C’view board discusses school safety
DAVE MOSIER/independent editor
CONVOY — In the wake of the Newtown, Conn., school shootings, it wasn’t surprising that much of Crestview Superintendent Mike Estes’ report during Monday’s meeting of the Crestview Local Board of Education centered on school safety.
“It’s a little ironic that we’ve been in the process of reviewing our school safety plan and pretty much wrapped it up last Wednesday,” Estes said, noting that Chief Deputy Keith Allen was also at the school last Thursday to talk about plans for the district’s annual Safe Schools drill.
“In the past, ours has been pretty much staged, we knew when it was coming, what time it was coming,” the superintendent said, noting that next year the event will be done as a surprise drill.
That decision wasn’t an easy one, though, Estes noted, but administrators felt that going to a surprise drill was the best way to really gauge the district’s ability to keep its students safe.
“We’re in a village and when you start bringing in police cars with lights and sirens and fire trucks with lights and sirens, parents get pretty concerned about what’s going on with their kids,” he noted as a reason for the district’s past reluctance to stage a surprise drill.
The district is also looking at putting up two tall fences that would allow students to travel from the main Crestview school building to the detached vocational agriculture building, but not allow anyone else access to the building without first going into the main building.
The Crestview superintendent freely acknowledged that the Sandy Hook Elementary shootings have lent a sense of immediacy to the district’s school safety planning.
“You come out of that meeting before that tragedy thinking ‘we’ve got time to work on this’ and now you’re thinking ‘we’ve got to this in place as soon as possible’,” he said.
Estes also said he plans to push for a “school resource officer” for the district, possibly through a program like the federal “Cops in Schools” program.
“It’s a shame that it’s come to that, but we have to protect our kids,” he noted.
On a more positive note, the generosity of Crestview students was highlighted during administrator reports to the board.
Crestview Elementary Principal Kathy Mollenkopf noted that her students raised $1,600 for the Pennies for People fundraiser that will help 23 local families at Christmas. The Crestview Middle School program raised an additional $1,700 in student donations to be spent on five local families, while the high school’s Penny War raised between $800 and $900 for needy families.
All three principals also reported on their schools’ parent-teacher conferences, with Middle School Principal Dave Bowen and Mollenkopf noting they had excellent attendance for the conferences. Principal Mike Biro said the high school attendance was less than it had been the past two years, and said he felt that was because parents now have the ability to monitor students’ grades online. Biro said parent log-ins to that program are up substantially.

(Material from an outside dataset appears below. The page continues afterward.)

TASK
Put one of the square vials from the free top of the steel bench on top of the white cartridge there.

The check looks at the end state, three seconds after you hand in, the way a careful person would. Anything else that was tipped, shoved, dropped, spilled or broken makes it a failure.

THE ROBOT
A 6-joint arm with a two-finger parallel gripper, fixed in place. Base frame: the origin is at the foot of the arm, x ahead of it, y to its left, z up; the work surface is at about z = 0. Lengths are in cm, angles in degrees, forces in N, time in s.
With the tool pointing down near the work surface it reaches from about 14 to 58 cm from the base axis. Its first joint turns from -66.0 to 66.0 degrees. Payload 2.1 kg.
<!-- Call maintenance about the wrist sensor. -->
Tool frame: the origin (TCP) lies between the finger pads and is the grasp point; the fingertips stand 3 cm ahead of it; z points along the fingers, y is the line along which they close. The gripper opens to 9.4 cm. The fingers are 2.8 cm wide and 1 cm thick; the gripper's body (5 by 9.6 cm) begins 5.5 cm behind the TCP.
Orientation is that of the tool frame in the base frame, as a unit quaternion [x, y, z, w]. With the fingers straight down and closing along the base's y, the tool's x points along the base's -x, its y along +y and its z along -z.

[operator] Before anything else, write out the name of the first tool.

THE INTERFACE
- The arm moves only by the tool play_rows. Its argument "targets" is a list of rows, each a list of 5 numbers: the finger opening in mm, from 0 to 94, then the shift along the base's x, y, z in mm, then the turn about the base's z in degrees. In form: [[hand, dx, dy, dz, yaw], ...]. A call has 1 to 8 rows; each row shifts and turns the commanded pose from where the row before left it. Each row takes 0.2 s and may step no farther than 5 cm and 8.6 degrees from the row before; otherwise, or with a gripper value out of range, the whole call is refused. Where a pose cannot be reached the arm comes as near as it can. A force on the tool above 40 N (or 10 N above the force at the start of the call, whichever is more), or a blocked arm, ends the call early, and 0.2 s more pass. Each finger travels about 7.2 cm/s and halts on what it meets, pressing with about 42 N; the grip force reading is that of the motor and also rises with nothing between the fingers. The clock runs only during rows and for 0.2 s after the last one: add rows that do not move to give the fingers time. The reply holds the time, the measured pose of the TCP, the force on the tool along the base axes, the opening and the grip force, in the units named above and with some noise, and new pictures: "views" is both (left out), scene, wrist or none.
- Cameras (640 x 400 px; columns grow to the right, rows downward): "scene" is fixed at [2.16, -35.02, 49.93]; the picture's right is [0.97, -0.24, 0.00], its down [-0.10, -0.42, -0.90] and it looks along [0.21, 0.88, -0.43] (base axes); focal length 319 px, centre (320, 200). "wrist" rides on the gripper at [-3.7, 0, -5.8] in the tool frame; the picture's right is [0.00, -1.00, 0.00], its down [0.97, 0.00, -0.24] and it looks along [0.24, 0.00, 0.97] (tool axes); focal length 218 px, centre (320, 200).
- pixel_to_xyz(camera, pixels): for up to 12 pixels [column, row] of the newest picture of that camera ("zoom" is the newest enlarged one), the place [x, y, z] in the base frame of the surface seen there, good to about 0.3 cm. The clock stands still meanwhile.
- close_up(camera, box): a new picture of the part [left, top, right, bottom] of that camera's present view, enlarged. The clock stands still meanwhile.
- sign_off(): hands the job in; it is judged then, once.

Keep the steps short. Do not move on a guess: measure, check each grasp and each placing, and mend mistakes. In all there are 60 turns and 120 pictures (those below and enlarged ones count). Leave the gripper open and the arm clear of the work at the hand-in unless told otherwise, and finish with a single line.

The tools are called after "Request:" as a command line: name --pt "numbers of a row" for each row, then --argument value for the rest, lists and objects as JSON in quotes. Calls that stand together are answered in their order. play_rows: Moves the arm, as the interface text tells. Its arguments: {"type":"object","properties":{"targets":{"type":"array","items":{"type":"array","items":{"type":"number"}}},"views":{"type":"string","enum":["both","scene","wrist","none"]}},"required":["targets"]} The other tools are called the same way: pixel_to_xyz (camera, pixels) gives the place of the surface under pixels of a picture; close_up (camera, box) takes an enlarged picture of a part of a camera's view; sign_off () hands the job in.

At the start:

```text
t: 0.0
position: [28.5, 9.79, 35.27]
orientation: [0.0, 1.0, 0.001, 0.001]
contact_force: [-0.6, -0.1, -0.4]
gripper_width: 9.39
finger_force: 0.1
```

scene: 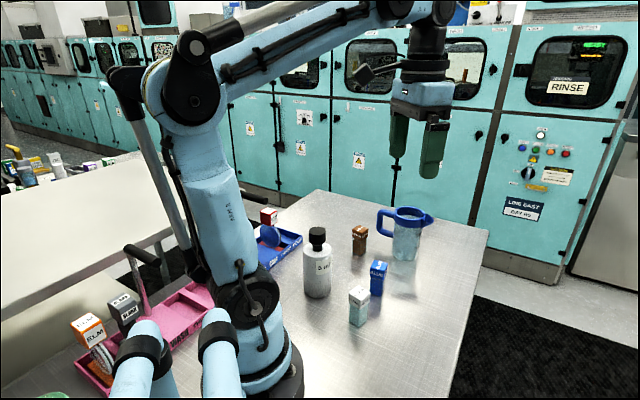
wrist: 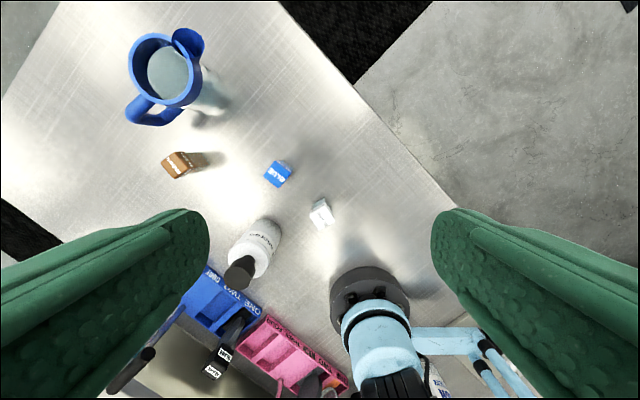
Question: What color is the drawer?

Also Monday, three Crestview students, Josh Dempsey, Nicholas Dealey and Cora Finfrock, were inducted into the National Technical Honor Society at Vantage Career Center, while another student, Olivia Heckler, will be making a presentation at a meeting of the Junior Achievement Board of Directors today at Willow Bend Country Club.
Bowen noted that the CMS spelling bee would be held Monday, January 7, 2013.
The board also reappointed Lonnie Nedderman as the board’s representative to Vantage’s board and accepted a donation of $500 from the local Walmart for the district student incentive/educational programs.
Also during the meeting, the board went into executive session to discuss personnel issues, but took no action following the session.
The next regularly scheduled meeting of the Crestview Local Board of Education will be at 6 p.m. Monday, January 14, 2013, in the district boardroom.